The following analysis is informed by concerns which are related to a wide range of issues in philosophy, history, political theory and practice, and cultural analysis. Since each chapter approaches a different theme related to the tension between Progress and Utopia, and may be read independently, it may be useful to offer a comprehensive outline describing what each chapter sets out to do, and indicating how each relates to the others. With regard to the order of the chapters, Chapter Two may seem to be out of sequence. Its specialised argument could have perhaps been beneficially placed after the less idiosyncratic arguments of the present Chapters Three and Four. It appears early, precisely because it seeks to be provocative, and to stimulate thinking about Progress and Utopia in a comparatively unorthodox direction: the relationship between attitudes towards Progress and Utopia, and styles of intellectual practice.
Chapter 1. Progress and Utopia Analytically Distinguished.
I argue that in the extensive relevant literature concerned with either Progress or Utopia, insufficient attention has been directed at the question of whether a progressive impulse, and a utopian impulse, are actually compatible.
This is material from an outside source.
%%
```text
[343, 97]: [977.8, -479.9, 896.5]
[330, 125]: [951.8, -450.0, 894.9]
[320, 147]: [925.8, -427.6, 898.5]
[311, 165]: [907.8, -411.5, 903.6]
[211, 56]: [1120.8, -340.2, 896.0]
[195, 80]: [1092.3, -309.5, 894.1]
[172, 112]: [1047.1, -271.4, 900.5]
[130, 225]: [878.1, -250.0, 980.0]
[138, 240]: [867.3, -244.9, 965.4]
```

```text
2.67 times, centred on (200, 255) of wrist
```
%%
However, in a valuable paper which offers a detailed typology of 'ideal societies' (Davis,1984) the fundamental difference between the dynamism of Progress and the fixity of Utopia is noted -
"...Turgot and Condorcet offered to rescue the republic from 'fortuna', by flattening her wheel and unveiling the prospect of progress. But progress and utopia are not compatible. The dynamic utopia is a myth."
[ Davis, 1984:13.]
As Davis notes, the tension between the convergent perfectabilism of Utopia and the 'restless and relentless innovations of science', is central to the incompatibility of utopianism and progressiveness. Walsh (1962), expressed the tension starkly -
"...you can't have it both ways. You can have a society aquiver with creativity in the arts, sciences, technological breakthroughs... or you can have a safe and stable society. You can't choose both."
[ Walsh, 1962:148.]
The historical - transformative power of Science, is the dominant assumption in my argument (in Chapter 4) for the 'inescapability/ indispensability' of the acceptance of the possibility of Progress. Also related to the incompatibility of Progress and Utopia, is the challenge it poses to any thesis of the utopian directability of history, as attempts to enact such narratives of control have demonstrated. However, since such a thesis is now most unlikely to arise in our post-political, 'end-of-history' era, there is now a different challenge: how to integrate critical-utopian thought with a historical orientation that is progressive in the wake of failed political Utopias. The vital distinction between the concepts of Progress and Utopia is variously formulated, but it is basically argued that 'Progress' is open-ended, dynamic, continuously self-reforming; and that 'Utopia' signifies an end-state, a perfected stasis, a finally and positively determined closure against further (unnecessary) transformations. As Kumar says of the crucial relationship between Utopia and Science -
"... Baconian science broke through the static character of all ideal societies up to and including More's ... just as utopia's egalitarianism warred on occasion with its rationalism, so too did the dynamism of science threaten to press beyond the boundaries of utopia ... This was problematic. Pure science knows no end. It has no point of rest or stability. ... Utopia, however ... must in principle be bounded. It is the perfect society and its organization is the embodiment of perfection."
[ Kumar, 1991:54.]
Perfectionism is the source of anxiety here, and in thinking about the fateful question of the proper relationship of, as Kumar puts it - 'utopian thought and utopian practice' (political practice), differences tend to arise on the basis of the strength of that anxiety. Kumar simply states that 'they share certainly the ideal of perfection'. Thought and practice are said to 'follow different principles of different spheres of human activity', and he afirms that, 'Utopias are not written to be realised...' Apparently relatively untroubled by the (psychological) dark side of perfectionism, (similarly Ricoeur,1986), and its worldly extension via repressive political practices, Kumar appears to be overly-attached to the purely beneficial literary-imaginative modes of utopian thought. Even the great anti-utopian dystopian works (Zamyatin, Huxley, Koestler, Orwell), are described as 'paying tribute to utopia', on the puzzling basis that they possess a similarity of form, thereby stripping 'Utopia' of all its definitive substantive association with the Good, (p.99) and thereby of its seductive and dangerous power. This is congruent with a tendency to state that the relationship between utopian thought and utopian practice is safely indirect and always one of non-equivalence. I would argue that it should be, and henceforth of course must be an indirect relationship achieved by vigilance. Our century offers too many examples of the inherent consequences of the perfectionism of Utopias being taken as evidence of the possibility, that a perfect destination might actually be a place in history. (Utopias are, of course, a safe commodity in the hands of any liberal intellectual.)